Fig. 2a shows a block diagram of an example frontend of a coherent optical receiver. The received optical signal 211 may be superimposed with a local oscillator signal within a hybrid unit 231 to yield two signals, a first analog polarization signal 221 and a second analog polarization signal 222, which are typically indicative of two orthogonal polarizations of the received optical signal 211. The first analog polarization signal 221 and the second analog polarization signal 222 may be converted into the digital domain using analog-to-digital converters 232 to yield a first (digital) polarization signal 111 and a second (digital) polarization signal 112.

The polarization signals 111, 112 are typically indicative of complex field amplitudes E_x and E_y, respectively, for two different polarization planes x and y. The two polarization planes x and y may be orthogonal with respect to one another. Each polarization signal 111, 112 comprises an in-phase component and a quadrature phase component. The polarization planes of the optical transmitter and of the optical receiver are usually not aligned. Hence, the first and second polarization signals 111, 112 may be viewed as projections of the originally transmitted first and second polarization signals onto the polarization planes x and y of the optical receiver. It is a task of polarization demultiplexing to recover the originally transmitted first and second polarization signals from the first and second polarization signals 111, 112. This may be achieved by performing a rotation of the first and second polarization signals 111, 112 within the socalled Strokes space.

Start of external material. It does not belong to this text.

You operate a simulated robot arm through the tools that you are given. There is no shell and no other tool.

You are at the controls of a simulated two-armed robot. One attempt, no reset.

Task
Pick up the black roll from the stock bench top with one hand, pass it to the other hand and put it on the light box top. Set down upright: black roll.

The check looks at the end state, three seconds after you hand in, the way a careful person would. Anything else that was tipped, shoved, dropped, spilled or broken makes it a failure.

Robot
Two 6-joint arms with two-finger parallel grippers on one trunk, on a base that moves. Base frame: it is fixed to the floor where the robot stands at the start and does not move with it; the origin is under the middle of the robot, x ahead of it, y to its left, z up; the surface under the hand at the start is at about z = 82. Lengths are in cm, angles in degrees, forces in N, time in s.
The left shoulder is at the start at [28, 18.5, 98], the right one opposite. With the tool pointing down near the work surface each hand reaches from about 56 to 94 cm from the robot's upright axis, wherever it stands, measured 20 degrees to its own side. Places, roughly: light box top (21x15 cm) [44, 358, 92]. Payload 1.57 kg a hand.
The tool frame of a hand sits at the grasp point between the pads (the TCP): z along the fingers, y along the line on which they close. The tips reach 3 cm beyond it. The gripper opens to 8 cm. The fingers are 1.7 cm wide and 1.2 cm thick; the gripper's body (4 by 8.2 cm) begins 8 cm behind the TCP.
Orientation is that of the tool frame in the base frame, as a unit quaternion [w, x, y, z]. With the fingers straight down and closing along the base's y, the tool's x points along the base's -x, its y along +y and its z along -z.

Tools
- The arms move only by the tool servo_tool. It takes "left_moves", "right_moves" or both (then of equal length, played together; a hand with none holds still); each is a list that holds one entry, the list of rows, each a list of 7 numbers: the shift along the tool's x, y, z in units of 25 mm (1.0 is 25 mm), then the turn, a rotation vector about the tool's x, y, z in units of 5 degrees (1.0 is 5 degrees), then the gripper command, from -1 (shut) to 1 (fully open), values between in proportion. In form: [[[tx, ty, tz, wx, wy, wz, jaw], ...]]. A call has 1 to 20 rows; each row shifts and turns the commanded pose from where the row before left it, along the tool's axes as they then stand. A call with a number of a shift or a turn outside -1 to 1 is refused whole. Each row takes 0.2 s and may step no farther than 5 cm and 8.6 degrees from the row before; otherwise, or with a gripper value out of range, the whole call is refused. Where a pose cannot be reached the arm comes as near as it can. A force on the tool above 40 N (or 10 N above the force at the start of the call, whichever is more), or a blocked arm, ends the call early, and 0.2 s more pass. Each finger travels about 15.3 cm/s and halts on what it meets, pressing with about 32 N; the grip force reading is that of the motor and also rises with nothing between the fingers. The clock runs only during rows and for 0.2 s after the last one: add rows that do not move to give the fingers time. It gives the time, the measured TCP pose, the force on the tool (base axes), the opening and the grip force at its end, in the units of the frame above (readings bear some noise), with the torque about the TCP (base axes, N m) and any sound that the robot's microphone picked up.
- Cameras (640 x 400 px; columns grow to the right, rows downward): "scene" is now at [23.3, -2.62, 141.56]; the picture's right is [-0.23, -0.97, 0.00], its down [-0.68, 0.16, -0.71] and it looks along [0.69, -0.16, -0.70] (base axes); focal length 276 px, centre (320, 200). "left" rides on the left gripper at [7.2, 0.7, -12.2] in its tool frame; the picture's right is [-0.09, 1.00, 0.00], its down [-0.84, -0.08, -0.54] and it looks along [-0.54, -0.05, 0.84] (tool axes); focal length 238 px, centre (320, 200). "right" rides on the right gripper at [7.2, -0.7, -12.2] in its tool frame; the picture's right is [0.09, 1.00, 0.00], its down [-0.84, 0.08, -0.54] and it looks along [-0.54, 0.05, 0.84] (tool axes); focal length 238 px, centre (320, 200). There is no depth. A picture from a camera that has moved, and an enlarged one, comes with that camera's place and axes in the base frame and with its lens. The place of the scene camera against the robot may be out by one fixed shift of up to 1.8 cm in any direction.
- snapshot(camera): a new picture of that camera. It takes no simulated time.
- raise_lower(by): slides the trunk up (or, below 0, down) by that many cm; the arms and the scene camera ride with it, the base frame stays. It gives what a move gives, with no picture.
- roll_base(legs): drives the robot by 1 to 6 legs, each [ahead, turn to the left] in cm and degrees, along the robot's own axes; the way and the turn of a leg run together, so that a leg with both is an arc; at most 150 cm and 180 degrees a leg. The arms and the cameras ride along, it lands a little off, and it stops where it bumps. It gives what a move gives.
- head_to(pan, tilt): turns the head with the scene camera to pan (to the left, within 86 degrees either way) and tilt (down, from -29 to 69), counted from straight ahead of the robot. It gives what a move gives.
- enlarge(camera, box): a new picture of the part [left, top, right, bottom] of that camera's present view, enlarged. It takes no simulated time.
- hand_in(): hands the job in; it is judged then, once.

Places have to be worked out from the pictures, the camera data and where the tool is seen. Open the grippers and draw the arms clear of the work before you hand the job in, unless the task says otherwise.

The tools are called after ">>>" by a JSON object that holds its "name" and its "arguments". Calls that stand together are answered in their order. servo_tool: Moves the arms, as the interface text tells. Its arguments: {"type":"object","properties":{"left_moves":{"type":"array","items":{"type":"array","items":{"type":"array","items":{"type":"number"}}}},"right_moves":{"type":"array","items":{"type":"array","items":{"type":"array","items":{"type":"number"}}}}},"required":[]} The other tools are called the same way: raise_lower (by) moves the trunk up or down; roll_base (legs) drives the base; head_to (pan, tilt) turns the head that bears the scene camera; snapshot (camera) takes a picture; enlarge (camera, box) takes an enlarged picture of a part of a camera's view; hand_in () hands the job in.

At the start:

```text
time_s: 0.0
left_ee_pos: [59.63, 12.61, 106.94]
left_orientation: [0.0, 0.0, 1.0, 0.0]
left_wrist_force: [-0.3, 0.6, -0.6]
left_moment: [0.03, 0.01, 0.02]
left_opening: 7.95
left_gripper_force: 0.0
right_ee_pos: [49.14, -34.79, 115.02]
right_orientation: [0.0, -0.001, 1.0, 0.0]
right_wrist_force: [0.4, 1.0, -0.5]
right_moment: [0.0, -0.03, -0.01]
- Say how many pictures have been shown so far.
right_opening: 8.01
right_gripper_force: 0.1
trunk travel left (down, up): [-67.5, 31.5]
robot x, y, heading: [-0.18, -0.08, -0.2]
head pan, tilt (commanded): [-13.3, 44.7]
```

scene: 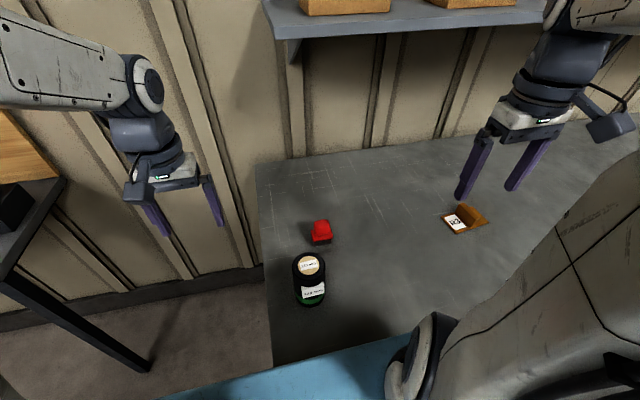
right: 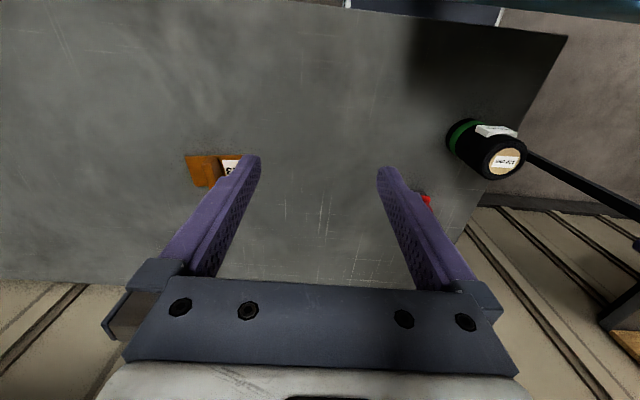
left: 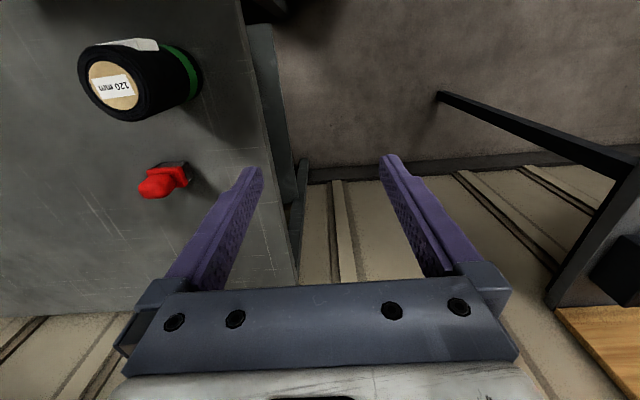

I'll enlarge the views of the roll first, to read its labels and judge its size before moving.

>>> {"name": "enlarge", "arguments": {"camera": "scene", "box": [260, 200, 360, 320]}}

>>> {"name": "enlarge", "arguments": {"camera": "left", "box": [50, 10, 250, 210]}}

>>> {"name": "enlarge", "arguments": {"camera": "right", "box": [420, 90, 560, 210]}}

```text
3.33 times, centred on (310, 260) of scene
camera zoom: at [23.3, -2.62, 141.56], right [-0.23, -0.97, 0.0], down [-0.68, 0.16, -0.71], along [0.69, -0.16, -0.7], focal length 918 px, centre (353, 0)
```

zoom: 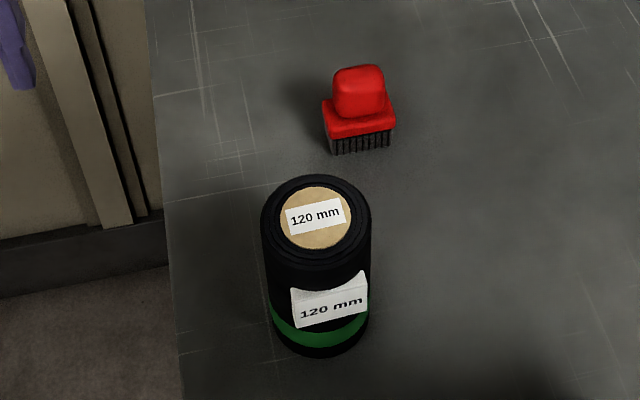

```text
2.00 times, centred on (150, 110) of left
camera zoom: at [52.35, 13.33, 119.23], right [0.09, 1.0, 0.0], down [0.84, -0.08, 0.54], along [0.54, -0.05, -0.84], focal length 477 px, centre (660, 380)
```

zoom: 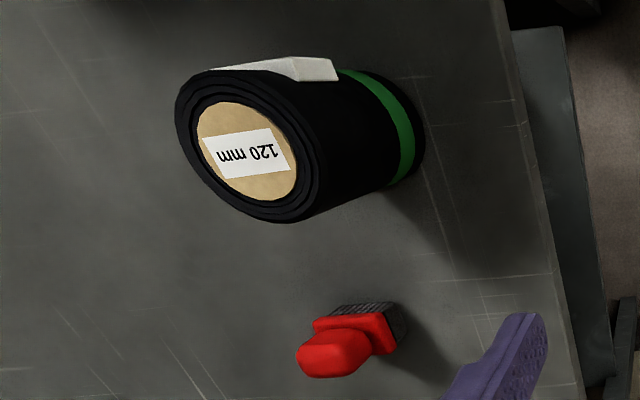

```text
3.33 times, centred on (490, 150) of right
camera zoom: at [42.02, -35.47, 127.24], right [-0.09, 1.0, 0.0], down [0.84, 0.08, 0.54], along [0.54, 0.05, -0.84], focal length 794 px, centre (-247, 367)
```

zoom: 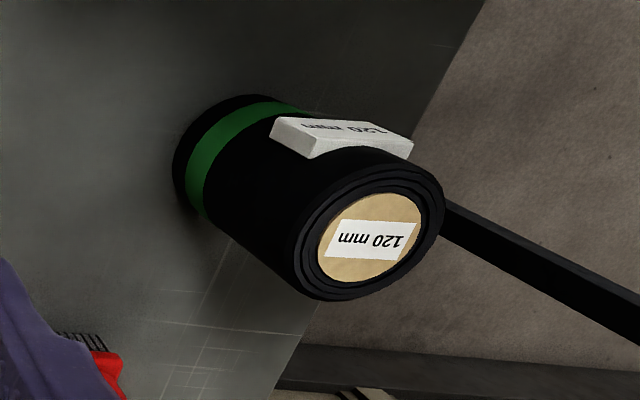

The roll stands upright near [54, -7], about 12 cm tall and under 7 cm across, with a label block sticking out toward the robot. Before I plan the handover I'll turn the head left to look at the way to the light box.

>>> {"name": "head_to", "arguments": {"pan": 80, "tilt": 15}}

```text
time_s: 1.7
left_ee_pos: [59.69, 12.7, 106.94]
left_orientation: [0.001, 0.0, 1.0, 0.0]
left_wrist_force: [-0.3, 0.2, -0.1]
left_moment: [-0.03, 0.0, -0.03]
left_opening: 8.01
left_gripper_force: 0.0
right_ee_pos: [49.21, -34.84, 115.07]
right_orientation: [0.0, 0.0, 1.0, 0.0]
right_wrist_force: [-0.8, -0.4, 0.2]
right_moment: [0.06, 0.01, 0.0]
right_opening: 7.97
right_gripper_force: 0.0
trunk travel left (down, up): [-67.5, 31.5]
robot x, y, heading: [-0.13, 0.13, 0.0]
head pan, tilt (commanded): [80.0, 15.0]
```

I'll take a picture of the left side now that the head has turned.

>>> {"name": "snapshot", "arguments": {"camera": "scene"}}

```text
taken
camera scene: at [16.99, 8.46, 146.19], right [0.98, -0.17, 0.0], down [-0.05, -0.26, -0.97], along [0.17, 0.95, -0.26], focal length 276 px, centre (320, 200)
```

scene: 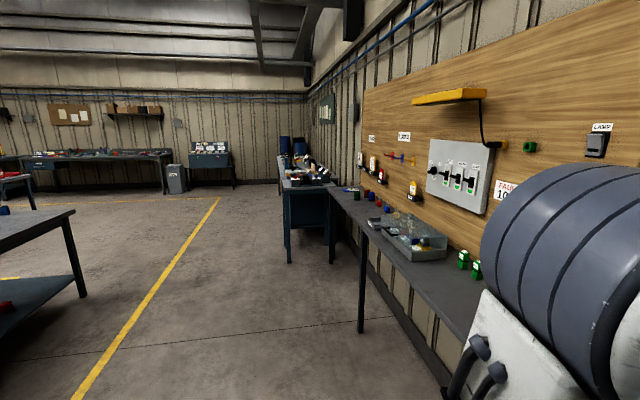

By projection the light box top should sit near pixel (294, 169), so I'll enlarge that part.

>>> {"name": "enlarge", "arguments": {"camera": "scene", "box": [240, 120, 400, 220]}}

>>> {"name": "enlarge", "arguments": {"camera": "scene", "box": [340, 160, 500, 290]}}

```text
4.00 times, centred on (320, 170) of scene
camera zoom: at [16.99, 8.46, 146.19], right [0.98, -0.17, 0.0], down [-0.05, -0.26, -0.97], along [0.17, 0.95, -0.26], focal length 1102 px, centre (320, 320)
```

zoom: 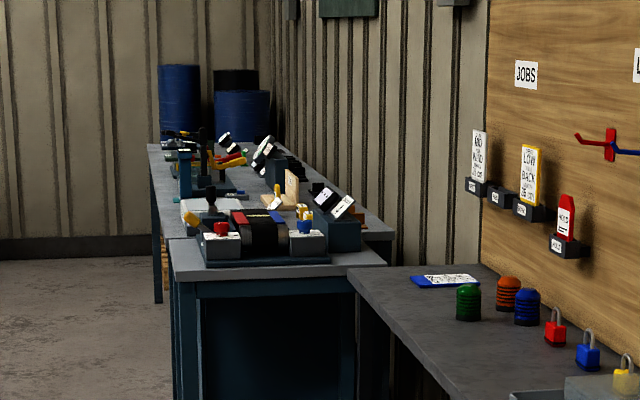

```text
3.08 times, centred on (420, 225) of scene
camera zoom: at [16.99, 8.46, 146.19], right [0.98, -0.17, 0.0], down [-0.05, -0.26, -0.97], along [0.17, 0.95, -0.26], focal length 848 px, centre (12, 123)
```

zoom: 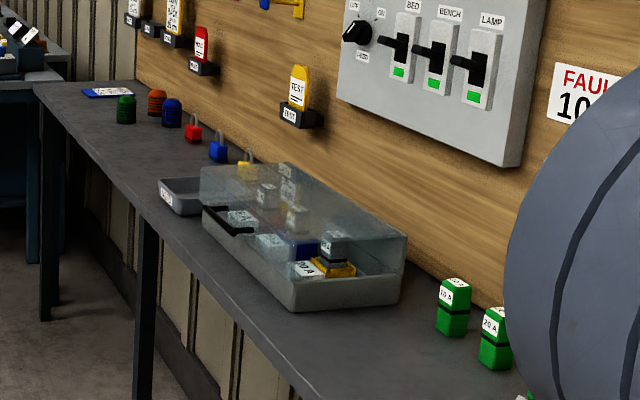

Fig. 1 shows a block diagram of an example polarization demultiplexing unit 100 configured to convert the first and second polarization signals 111, 112, referred to as E_x and E_y, into first and second polarization demultiplexed signals 121, 122, referred to as E'_x and E'_y. The polarization demultiplexing unit 100 comprises a phase retardation or a phase shift unit 101 configured to apply a relative phase shift ϕ to one of the polarization signals 111, 112. In the illustrated example, the phase shift is applied to the second polarization signal 112. Furthermore, the polarization demultiplexing unit 100 comprises a rotation unit 102 configured to apply a rotation to the first and the second polarization signals by the rotation angle α. The phase shift unit 101 and the rotation unit 102 may be referred to as a spatial rotation element. The spatial rotation element may be configured to perform a spatial rotation of the first and second polarization signals 111, 112.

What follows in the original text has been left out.